▶ **Record extracts**:

━━━━━━

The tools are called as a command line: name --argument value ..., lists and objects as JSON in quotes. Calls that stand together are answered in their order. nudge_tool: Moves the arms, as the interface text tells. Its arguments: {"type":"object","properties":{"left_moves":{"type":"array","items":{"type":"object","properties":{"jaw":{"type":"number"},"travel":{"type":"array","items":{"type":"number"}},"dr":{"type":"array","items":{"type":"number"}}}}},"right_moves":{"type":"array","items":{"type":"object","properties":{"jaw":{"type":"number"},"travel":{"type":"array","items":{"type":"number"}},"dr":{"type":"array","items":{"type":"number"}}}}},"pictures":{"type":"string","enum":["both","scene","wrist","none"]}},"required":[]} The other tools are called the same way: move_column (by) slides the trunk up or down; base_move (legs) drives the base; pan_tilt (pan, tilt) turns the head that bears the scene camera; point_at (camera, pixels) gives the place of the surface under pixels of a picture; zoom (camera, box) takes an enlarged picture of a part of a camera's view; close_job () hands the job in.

━━━━━━

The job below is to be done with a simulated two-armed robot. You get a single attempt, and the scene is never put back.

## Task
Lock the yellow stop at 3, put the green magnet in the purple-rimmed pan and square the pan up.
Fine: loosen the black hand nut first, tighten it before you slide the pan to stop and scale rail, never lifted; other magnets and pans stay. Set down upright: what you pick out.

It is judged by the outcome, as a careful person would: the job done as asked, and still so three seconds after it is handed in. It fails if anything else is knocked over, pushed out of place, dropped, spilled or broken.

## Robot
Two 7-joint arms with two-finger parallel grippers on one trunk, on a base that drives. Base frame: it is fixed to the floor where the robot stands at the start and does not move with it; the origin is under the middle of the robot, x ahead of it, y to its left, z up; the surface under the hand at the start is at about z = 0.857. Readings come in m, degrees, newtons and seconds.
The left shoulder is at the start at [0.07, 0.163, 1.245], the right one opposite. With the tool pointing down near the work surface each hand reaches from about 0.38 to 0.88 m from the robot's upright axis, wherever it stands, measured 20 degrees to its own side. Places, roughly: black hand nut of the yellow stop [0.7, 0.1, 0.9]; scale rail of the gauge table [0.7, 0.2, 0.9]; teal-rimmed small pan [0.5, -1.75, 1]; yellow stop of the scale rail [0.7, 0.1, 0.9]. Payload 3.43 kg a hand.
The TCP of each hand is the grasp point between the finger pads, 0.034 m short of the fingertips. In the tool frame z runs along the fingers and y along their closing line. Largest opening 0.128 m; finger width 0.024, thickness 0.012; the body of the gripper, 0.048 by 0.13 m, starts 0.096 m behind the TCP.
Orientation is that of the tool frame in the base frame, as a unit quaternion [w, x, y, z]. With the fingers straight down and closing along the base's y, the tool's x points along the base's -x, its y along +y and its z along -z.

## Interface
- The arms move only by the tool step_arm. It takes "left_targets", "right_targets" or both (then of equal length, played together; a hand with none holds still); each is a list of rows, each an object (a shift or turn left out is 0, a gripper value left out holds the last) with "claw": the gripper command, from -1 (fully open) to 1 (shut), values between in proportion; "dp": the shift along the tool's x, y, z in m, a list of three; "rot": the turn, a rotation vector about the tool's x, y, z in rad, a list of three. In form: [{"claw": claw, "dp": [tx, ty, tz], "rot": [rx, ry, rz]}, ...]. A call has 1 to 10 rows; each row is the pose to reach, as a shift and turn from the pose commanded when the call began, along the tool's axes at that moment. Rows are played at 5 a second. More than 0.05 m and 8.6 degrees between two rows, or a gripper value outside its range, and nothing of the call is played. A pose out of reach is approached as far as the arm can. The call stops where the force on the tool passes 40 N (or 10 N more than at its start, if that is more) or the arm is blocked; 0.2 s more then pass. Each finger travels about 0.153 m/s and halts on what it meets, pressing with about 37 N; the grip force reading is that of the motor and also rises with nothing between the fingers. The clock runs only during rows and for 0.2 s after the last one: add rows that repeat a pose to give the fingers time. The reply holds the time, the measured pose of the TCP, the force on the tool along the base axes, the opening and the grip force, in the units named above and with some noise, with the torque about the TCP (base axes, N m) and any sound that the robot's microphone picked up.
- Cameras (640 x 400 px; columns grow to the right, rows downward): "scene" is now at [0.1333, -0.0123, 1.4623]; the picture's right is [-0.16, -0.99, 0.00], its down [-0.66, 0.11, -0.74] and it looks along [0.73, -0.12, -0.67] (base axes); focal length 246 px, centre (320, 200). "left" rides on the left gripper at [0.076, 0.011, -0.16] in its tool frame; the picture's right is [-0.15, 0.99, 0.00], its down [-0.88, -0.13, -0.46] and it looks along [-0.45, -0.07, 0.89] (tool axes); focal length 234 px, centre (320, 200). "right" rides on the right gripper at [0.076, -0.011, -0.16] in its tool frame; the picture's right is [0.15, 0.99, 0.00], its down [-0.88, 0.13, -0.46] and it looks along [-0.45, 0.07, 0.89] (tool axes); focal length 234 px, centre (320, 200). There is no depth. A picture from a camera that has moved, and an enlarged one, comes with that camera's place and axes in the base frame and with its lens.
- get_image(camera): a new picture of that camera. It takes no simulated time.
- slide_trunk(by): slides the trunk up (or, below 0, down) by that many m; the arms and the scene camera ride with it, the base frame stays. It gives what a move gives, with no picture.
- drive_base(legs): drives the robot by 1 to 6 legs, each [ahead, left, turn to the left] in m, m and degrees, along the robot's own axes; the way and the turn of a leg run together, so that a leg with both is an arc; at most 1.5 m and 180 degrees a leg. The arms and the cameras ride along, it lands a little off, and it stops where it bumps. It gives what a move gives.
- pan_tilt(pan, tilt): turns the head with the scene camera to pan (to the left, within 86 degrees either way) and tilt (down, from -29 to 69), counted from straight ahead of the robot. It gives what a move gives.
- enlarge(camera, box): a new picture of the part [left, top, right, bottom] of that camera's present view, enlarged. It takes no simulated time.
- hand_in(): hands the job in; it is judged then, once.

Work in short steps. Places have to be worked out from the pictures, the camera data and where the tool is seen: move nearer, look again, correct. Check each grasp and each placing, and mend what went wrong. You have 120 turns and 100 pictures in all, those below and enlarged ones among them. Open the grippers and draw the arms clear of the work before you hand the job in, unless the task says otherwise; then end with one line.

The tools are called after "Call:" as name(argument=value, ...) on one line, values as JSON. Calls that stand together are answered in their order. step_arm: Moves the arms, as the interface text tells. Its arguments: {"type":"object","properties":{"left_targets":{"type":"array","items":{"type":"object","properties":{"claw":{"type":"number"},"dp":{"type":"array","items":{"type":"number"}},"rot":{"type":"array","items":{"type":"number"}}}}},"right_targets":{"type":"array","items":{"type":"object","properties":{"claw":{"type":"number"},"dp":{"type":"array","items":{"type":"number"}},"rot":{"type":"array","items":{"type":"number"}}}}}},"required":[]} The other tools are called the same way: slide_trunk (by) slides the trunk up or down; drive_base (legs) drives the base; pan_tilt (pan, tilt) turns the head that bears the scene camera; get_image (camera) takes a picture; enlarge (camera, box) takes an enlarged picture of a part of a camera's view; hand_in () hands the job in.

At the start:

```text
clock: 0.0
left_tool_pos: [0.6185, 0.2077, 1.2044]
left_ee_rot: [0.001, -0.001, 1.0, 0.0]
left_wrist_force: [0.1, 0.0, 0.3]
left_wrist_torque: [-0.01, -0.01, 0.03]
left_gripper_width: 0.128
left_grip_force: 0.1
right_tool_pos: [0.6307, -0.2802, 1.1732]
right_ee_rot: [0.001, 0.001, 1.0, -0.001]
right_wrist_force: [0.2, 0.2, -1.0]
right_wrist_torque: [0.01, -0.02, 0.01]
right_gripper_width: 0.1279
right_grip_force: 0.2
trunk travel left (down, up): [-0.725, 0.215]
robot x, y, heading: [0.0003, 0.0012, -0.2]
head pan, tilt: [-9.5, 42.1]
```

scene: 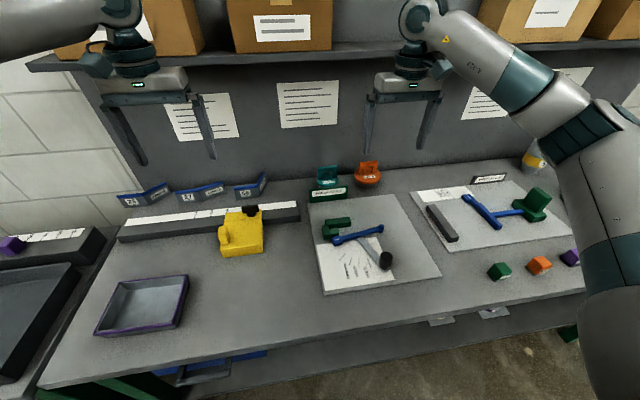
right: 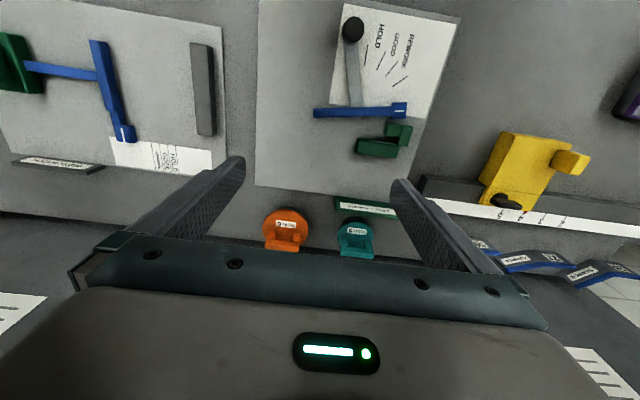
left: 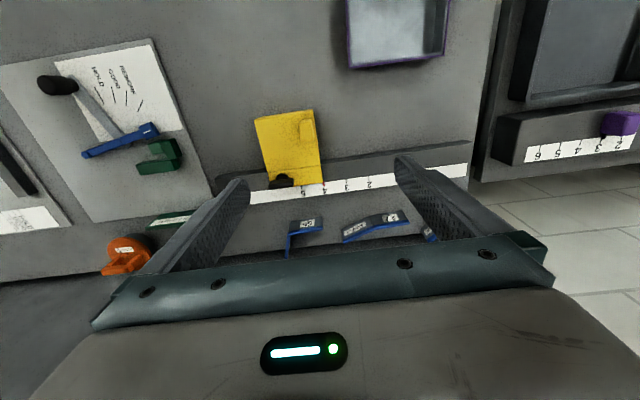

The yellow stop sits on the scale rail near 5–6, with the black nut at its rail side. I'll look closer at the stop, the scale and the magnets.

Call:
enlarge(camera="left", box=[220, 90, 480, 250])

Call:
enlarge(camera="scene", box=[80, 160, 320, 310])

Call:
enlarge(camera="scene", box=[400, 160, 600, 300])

━━━━━━

▶ **What to work on**:
In the listing above, locate the line containing "The job below" and the line containing "Fine: loosen the", then transcribe both and every line between them verbatim. Use a numbered list and skip empty lines.

▶ **Complete output**:
1. The job below is to be done with a simulated two-armed robot. You get a single attempt, and the scene is never put back.
2. ## Task
3. Lock the yellow stop at 3, put the green magnet in the purple-rimmed pan and square the pan up.
4. Fine: loosen the black hand nut first, tighten it before you slide the pan to stop and scale rail, never lifted; other magnets and pans stay. Set down upright: what you pick out.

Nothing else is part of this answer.